* [Problem to solve]: Without including the pictures, copy out every line below.

* [Collected material]:
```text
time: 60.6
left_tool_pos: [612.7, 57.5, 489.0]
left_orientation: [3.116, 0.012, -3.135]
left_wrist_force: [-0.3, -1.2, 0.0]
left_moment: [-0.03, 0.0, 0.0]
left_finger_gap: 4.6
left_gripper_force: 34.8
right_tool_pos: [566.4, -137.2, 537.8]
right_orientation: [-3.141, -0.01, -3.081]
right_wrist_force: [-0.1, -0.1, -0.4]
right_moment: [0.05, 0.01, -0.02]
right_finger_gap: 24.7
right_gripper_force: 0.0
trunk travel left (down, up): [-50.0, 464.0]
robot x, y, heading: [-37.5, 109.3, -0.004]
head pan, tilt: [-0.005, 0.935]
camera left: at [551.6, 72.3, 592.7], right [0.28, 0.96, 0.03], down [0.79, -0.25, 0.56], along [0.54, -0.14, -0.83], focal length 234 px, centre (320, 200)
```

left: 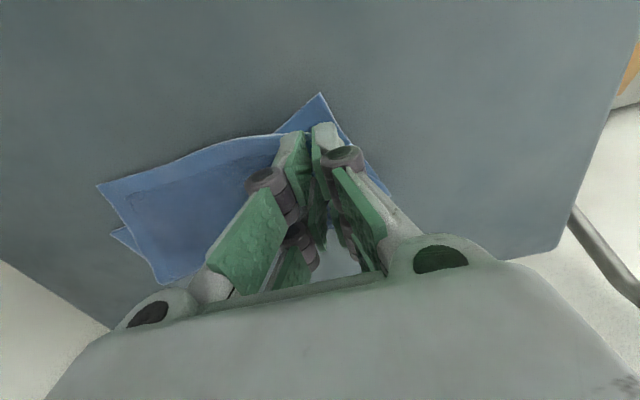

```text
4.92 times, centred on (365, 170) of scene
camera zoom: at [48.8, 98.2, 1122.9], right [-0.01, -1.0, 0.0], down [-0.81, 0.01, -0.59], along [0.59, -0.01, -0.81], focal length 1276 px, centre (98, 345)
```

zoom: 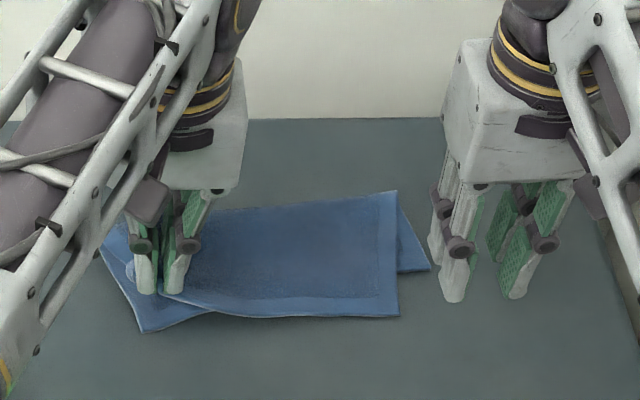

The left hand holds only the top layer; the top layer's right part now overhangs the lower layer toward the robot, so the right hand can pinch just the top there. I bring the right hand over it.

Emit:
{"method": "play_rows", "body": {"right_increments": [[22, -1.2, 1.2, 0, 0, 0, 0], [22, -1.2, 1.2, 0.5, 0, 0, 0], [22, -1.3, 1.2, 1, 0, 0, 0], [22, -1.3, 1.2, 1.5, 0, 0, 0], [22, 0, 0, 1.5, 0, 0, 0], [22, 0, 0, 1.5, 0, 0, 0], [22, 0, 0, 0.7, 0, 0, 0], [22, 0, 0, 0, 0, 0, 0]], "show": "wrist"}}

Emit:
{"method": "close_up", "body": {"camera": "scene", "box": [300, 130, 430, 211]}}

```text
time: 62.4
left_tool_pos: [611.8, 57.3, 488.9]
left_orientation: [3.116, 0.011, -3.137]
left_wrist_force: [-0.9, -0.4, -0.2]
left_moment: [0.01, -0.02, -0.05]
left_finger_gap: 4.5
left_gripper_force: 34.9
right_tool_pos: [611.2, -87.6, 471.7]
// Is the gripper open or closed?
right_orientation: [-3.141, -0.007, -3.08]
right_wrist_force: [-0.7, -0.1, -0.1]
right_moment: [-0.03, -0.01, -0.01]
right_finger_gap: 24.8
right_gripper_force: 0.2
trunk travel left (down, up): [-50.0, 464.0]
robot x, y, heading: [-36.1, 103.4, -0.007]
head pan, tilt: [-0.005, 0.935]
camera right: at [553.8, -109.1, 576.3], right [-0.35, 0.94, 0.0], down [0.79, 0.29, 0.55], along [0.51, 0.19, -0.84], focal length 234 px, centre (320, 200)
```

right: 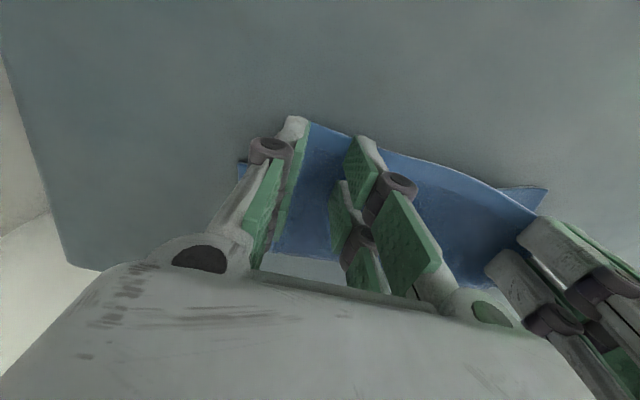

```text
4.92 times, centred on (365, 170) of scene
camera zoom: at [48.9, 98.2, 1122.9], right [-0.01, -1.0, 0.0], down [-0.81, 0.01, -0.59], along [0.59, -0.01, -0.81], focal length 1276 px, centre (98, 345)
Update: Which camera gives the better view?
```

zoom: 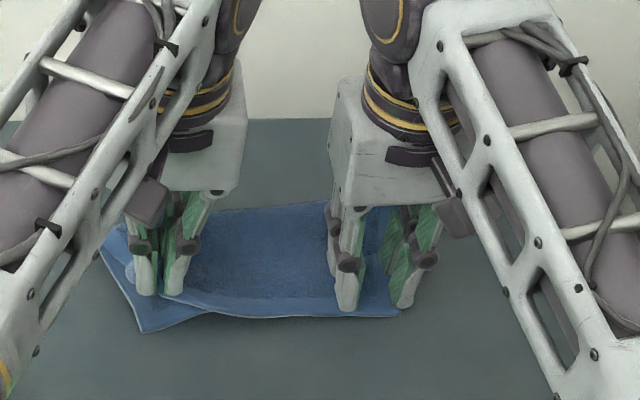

* [Response to this task]:
```text
time: 60.6
left_tool_pos: [612.7, 57.5, 489.0]
left_orientation: [3.116, 0.012, -3.135]
left_wrist_force: [-0.3, -1.2, 0.0]
left_moment: [-0.03, 0.0, 0.0]
left_finger_gap: 4.6
left_gripper_force: 34.8
right_tool_pos: [566.4, -137.2, 537.8]
right_orientation: [-3.141, -0.01, -3.081]
right_wrist_force: [-0.1, -0.1, -0.4]
right_moment: [0.05, 0.01, -0.02]
right_finger_gap: 24.7
right_gripper_force: 0.0
trunk travel left (down, up): [-50.0, 464.0]
robot x, y, heading: [-37.5, 109.3, -0.004]
head pan, tilt: [-0.005, 0.935]
camera left: at [551.6, 72.3, 592.7], right [0.28, 0.96, 0.03], down [0.79, -0.25, 0.56], along [0.54, -0.14, -0.83], focal length 234 px, centre (320, 200)
```

left: 

```text
4.92 times, centred on (365, 170) of scene
camera zoom: at [48.8, 98.2, 1122.9], right [-0.01, -1.0, 0.0], down [-0.81, 0.01, -0.59], along [0.59, -0.01, -0.81], focal length 1276 px, centre (98, 345)
```

zoom: 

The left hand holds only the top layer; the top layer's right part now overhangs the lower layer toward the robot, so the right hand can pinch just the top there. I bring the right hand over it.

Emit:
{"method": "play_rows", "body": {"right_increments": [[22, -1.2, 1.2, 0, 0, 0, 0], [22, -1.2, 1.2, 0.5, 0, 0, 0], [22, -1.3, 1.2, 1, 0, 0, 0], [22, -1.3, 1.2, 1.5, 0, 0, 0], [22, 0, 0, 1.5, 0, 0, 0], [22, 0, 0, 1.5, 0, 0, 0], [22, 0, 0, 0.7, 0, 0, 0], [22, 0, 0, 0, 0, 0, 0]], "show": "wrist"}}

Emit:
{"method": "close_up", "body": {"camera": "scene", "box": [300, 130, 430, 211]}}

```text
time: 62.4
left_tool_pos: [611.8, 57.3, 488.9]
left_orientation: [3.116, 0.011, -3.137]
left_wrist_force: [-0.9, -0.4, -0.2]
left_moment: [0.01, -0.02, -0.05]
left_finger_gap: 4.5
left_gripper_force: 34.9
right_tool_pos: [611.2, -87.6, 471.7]
// Is the gripper open or closed?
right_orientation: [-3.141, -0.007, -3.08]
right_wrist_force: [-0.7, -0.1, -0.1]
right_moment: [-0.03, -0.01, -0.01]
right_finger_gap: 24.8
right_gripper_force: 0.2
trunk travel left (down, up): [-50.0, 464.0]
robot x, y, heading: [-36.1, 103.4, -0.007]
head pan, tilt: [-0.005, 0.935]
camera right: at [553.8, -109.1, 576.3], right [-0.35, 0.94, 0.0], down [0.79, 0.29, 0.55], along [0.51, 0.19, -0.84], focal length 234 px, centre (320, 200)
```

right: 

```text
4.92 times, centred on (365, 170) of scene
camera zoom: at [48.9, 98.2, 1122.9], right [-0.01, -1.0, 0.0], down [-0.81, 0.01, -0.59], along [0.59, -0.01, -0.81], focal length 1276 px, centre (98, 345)
Update: Which camera gives the better view?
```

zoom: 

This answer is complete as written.